• _Supplied data_
<<<<
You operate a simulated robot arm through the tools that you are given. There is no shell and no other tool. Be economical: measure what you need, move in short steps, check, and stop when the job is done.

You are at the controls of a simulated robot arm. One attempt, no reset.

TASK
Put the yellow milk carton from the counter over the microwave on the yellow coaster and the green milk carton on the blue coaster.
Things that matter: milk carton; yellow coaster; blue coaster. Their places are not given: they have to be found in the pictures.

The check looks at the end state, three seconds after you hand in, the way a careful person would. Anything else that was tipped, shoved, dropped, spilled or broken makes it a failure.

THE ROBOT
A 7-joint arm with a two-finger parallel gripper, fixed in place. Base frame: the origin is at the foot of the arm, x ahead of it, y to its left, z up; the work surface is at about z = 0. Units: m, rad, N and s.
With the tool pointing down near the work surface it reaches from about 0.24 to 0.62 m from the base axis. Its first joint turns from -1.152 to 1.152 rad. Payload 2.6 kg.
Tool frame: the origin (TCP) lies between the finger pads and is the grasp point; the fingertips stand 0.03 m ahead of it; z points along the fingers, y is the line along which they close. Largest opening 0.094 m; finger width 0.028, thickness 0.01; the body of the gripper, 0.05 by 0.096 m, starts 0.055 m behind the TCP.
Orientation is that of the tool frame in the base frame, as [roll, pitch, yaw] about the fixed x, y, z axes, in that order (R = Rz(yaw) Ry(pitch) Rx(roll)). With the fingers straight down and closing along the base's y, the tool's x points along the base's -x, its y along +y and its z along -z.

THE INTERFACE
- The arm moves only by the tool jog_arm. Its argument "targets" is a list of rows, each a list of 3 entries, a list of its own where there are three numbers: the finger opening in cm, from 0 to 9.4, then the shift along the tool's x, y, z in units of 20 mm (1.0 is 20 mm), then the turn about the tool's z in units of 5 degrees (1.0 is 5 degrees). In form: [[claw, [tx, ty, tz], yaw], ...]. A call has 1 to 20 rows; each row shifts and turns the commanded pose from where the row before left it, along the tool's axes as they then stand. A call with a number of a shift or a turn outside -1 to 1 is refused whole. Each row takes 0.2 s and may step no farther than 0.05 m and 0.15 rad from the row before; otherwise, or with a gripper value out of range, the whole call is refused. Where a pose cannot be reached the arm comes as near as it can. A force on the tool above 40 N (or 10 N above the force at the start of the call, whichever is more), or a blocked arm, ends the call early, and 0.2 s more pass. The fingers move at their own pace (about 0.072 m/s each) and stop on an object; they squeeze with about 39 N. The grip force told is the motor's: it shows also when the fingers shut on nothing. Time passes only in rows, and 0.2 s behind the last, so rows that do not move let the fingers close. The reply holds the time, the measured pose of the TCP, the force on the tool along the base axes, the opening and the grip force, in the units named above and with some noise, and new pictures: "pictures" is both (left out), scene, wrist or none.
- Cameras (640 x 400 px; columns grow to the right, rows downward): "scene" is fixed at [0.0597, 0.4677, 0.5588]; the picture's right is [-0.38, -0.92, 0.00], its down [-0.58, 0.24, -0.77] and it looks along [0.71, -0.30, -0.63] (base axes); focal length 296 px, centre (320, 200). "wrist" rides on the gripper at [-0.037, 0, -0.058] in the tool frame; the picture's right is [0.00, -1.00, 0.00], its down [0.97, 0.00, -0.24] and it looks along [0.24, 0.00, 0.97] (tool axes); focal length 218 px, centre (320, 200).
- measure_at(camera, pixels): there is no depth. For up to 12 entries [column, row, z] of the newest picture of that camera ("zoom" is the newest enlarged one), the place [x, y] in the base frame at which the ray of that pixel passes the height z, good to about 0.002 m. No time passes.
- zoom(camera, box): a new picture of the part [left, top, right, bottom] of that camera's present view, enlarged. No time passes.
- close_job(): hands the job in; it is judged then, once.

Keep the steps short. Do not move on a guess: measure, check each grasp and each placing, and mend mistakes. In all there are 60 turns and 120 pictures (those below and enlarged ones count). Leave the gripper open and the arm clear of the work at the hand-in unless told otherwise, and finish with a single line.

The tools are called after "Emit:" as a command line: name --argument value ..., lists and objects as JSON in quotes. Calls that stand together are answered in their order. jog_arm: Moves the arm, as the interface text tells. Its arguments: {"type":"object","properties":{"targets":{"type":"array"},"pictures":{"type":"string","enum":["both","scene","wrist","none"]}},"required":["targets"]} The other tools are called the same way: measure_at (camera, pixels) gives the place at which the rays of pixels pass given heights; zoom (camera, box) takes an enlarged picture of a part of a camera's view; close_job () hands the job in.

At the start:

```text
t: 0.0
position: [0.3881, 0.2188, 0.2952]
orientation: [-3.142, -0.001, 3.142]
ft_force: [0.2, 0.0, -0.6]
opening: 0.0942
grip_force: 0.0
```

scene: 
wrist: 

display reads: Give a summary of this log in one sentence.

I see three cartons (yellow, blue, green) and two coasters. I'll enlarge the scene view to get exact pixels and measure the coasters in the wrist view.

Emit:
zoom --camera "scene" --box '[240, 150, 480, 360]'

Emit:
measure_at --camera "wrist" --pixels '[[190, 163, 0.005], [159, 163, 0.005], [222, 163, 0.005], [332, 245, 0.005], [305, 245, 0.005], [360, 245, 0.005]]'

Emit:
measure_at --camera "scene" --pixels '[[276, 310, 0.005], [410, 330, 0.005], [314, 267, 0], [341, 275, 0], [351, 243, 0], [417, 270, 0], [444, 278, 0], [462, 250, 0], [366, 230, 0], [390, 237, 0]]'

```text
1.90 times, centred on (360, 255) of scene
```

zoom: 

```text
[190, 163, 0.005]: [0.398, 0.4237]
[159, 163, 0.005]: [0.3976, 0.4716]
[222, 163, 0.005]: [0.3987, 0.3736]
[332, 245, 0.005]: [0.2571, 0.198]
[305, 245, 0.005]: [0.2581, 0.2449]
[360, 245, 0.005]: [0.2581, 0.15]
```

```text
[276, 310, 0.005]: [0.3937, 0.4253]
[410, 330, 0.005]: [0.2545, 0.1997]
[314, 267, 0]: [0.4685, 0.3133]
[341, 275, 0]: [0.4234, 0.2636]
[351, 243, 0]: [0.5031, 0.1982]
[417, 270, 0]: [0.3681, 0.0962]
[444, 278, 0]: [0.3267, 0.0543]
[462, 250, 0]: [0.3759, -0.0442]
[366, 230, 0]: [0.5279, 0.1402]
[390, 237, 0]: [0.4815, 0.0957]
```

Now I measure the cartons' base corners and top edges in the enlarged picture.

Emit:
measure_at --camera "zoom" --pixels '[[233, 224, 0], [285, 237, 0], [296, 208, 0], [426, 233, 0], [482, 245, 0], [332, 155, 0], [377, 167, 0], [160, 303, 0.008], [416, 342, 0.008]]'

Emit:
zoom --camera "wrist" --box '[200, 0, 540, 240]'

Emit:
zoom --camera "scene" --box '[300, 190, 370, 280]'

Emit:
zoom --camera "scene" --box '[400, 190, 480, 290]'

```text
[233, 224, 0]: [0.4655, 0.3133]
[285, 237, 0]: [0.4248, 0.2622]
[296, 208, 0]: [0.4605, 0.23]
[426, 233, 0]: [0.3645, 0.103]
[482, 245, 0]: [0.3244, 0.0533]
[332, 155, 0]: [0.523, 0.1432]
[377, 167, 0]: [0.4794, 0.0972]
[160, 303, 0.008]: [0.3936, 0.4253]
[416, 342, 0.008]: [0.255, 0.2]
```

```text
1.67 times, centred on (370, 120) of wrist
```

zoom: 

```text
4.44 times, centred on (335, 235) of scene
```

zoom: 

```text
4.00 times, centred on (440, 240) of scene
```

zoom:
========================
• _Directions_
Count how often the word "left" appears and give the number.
>>>>
• _Directions_
Look for the word "check" in every line of the listing and copy the lines that have it.

• _Completed task_
You operate a simulated robot arm through the tools that you are given. There is no shell and no other tool. Be economical: measure what you need, move in short steps, check, and stop when the job is done.
The check looks at the end state, three seconds after you hand in, the way a careful person would. Anything else that was tipped, shoved, dropped, spilled or broken makes it a failure.
Keep the steps short. Do not move on a guess: measure, check each grasp and each placing, and mend mistakes. In all there are 60 turns and 120 pictures (those below and enlarged ones count). Leave the gripper open and the arm clear of the work at the hand-in unless told otherwise, and finish with a single line.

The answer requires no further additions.